The fixturing is a challenge as I'm set up with infeed/outfield rollers, so no reliable surface to align a clamped square fixture to the saw for a whole 20' length of material.

Some version of the vee stop is probably the way to go - no marking to do... even sharpie was going to be an issue for the finish.

Open to additional brainstorms if you have 'em.

Cheers!
 
Your material is small and I would be inclined with your setup to make a sub surface jig that you can attach to the infeed and outfeed rollers. This would allow you to clamp the stop as required and material that small does not need roller tables, it may not even cause the rollers to roll it is so small.

You should have plenty of height for cutting so that is not a problem but you might have to make a temp jaw for the vice to allow clamping over the sub surface. You need to have a clear view of the bevelled stop from above and ideally it would be great to have a light from below so you can see when the bevelled cut meets up perfectly with the bevelled stop.
Also the workpiece will be clamped but the material length will not be clamped so you need to make sure there is no burr on that surface so it registers on the stop perfectly.
With the right setup you should get cuts that meet almost perfectly when clamped for welding. Also the best way to check you mitre setting is to cut four parts and clamp them together. This will show the smallest deviation. All things considered the cuts will not be perfect and you should aim for the mitre to be slightly open on the inside corner, this is the best scenario for welding ( if they don’t come out perfect).
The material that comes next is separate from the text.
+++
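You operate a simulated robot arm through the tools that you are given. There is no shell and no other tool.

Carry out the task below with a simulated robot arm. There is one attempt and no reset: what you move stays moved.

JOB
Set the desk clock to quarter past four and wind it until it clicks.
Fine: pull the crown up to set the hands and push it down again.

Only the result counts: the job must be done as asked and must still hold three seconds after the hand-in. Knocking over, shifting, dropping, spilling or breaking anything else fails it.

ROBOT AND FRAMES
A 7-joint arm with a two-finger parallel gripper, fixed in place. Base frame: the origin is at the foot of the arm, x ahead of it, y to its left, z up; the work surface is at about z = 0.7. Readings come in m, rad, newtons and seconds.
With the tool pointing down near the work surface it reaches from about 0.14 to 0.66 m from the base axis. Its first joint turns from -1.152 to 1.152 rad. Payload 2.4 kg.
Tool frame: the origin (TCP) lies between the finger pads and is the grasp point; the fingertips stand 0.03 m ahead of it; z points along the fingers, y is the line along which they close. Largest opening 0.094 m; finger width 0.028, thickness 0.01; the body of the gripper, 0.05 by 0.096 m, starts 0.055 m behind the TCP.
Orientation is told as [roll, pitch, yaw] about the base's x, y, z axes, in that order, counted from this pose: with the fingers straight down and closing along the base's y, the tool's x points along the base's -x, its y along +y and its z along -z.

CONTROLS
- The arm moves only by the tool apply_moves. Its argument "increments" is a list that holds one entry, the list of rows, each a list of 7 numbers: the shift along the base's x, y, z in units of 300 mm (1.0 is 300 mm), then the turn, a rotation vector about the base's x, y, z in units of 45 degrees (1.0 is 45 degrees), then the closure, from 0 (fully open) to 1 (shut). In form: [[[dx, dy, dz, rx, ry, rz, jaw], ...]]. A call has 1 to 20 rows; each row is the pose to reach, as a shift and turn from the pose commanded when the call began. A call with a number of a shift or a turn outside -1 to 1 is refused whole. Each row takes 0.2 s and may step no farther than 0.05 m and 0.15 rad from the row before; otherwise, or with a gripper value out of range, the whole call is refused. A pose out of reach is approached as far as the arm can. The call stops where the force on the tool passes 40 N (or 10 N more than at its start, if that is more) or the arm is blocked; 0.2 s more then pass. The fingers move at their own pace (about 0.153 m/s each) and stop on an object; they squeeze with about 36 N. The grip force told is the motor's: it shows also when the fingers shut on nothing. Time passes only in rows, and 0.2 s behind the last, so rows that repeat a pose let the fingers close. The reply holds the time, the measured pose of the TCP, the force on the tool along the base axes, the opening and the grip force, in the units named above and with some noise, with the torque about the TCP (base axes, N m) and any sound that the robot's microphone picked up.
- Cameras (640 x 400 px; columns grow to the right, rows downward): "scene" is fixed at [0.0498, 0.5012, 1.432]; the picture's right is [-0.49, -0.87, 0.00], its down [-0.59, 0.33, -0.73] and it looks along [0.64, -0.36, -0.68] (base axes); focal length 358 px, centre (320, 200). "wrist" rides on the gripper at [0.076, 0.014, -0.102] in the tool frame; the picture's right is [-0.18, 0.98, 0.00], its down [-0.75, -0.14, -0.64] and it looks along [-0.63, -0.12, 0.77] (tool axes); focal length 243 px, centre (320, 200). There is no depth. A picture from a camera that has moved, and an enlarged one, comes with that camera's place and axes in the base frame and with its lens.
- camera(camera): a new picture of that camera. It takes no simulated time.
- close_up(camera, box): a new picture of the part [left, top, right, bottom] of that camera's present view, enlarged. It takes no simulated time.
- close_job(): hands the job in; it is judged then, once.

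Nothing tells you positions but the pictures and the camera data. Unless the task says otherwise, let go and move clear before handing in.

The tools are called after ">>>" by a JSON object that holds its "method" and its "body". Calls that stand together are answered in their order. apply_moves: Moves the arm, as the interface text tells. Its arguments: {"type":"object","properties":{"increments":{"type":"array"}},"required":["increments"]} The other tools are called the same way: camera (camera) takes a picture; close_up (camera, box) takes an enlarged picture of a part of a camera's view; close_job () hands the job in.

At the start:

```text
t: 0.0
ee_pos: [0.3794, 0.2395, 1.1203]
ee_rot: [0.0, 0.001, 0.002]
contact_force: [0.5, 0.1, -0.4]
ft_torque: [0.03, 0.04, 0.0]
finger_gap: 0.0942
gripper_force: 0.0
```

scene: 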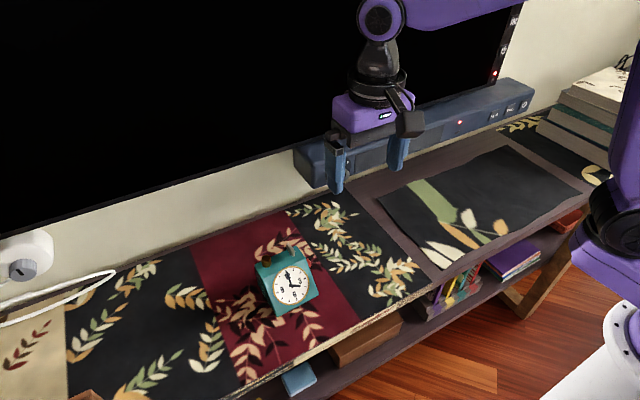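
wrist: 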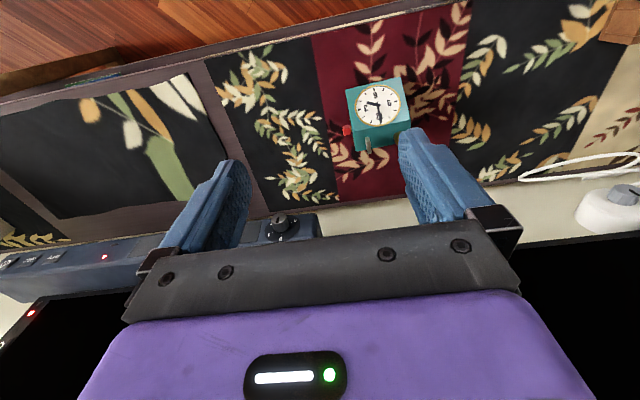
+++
I do a lot of miter cutting and often weld without filler, depends on final strength needed.
 
Something like an outboard stock support, with a traveling piece to engage the already cut miter. Could be as simple as some square tube with a shuttle of larger square. Part tolerances dictate precision required.

Programmed via Mazatrol
 
Make a V-block fixture with a difference. Offset each leg of the "V" so excess tubing can stick past the cut zone. Cut both pieces at the same time and as long as the two legs of the "V" are at 90 degrees to each other the tube ends will fit perfectly, even if the "V" fixture were slightly misaligned so that one tube end was 44.5° and the other 45.5°.

This is a useful trick in woodworking to cut matching miters on a tablesaw or miter saw so I don't see why it wouldn't work here.
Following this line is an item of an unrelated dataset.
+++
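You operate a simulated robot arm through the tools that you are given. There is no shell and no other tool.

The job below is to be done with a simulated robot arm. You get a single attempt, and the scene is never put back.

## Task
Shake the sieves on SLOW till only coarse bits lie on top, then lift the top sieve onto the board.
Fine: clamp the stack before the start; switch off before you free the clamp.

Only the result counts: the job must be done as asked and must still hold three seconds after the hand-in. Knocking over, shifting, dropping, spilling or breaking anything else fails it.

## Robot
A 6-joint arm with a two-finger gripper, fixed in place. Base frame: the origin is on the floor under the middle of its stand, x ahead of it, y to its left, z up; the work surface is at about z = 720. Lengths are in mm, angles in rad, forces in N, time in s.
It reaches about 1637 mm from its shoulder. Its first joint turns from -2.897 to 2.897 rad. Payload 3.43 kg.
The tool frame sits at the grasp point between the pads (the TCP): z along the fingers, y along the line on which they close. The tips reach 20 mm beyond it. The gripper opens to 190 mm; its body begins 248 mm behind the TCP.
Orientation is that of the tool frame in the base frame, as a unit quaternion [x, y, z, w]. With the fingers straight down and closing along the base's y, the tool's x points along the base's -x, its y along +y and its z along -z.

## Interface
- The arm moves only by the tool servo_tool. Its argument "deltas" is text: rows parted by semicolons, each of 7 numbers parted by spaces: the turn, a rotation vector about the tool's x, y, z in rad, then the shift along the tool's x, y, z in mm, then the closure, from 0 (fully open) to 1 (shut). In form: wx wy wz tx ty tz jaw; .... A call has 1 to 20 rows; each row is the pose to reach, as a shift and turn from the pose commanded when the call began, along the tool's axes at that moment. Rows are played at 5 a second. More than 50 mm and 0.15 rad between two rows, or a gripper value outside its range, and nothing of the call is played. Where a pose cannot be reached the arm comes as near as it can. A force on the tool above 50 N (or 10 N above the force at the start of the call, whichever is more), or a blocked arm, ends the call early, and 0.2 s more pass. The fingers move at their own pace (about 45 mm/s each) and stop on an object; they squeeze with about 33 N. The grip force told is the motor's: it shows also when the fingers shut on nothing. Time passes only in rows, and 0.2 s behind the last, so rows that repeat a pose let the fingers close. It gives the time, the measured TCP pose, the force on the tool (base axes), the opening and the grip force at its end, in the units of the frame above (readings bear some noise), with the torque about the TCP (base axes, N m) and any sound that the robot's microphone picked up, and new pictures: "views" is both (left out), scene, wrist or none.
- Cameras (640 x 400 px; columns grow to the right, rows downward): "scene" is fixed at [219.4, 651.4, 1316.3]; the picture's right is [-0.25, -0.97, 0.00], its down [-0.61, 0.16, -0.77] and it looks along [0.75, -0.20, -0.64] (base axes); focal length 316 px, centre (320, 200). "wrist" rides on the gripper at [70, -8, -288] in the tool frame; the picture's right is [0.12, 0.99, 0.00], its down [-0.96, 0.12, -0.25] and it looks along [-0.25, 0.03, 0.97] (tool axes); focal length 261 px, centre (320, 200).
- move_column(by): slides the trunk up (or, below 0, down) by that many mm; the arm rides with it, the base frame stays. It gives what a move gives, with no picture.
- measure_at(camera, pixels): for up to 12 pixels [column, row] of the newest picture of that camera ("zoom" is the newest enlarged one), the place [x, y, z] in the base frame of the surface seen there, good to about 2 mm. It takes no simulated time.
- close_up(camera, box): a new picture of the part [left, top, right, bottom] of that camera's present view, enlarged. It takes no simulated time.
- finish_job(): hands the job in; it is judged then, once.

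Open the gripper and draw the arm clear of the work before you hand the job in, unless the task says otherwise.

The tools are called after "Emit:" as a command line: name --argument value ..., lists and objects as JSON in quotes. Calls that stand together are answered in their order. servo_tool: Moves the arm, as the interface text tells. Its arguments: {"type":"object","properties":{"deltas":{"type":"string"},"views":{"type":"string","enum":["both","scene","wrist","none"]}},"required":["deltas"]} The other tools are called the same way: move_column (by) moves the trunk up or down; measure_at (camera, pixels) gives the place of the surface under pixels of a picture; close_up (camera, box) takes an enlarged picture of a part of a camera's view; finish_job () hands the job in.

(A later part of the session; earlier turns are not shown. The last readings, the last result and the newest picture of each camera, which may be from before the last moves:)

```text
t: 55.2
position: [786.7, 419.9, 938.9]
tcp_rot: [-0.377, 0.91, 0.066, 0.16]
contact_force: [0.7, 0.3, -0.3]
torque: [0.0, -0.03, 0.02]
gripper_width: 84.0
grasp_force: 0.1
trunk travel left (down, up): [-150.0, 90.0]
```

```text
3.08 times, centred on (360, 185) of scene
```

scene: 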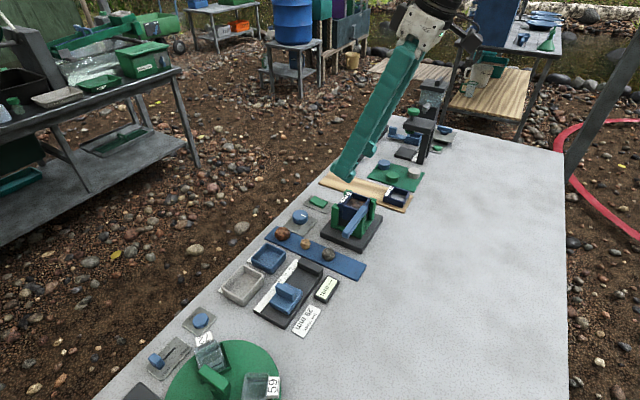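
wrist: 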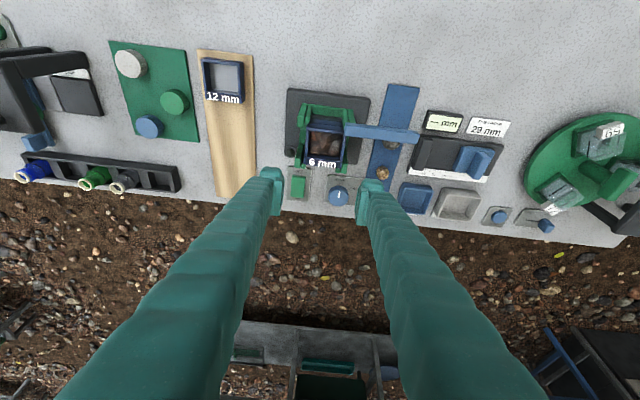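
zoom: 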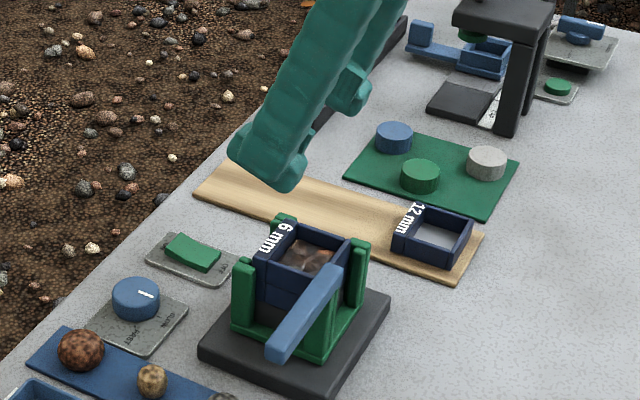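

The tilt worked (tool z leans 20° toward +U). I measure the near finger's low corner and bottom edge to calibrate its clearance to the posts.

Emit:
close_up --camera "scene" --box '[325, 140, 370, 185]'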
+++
EDIT: On thinking about it I realized that I forgot to add that the legs of the "V" fixture need to be offset VERTICALLY so the tubes overlap under the saw blade. The blade will cut through the top tube first and then through the bottom one, making a perfect 90 degree joint.
 
@Scotti - this is a pretty cool solution for matching meters for individual joint fitup, but this doesn't address the need for the meters at both ends of each piece to be square/plumb to each other. Thoughts?
 
No it is not a good solution for your situation, too much time and no indexing.
Which cold saw do you have? With this large of a job I would seriously consider getting a used semi-auto.
I have an 11” which will cut up to 3 x 3 square tube. With a semi-auto you get perfect control of the feed which means better cut quality.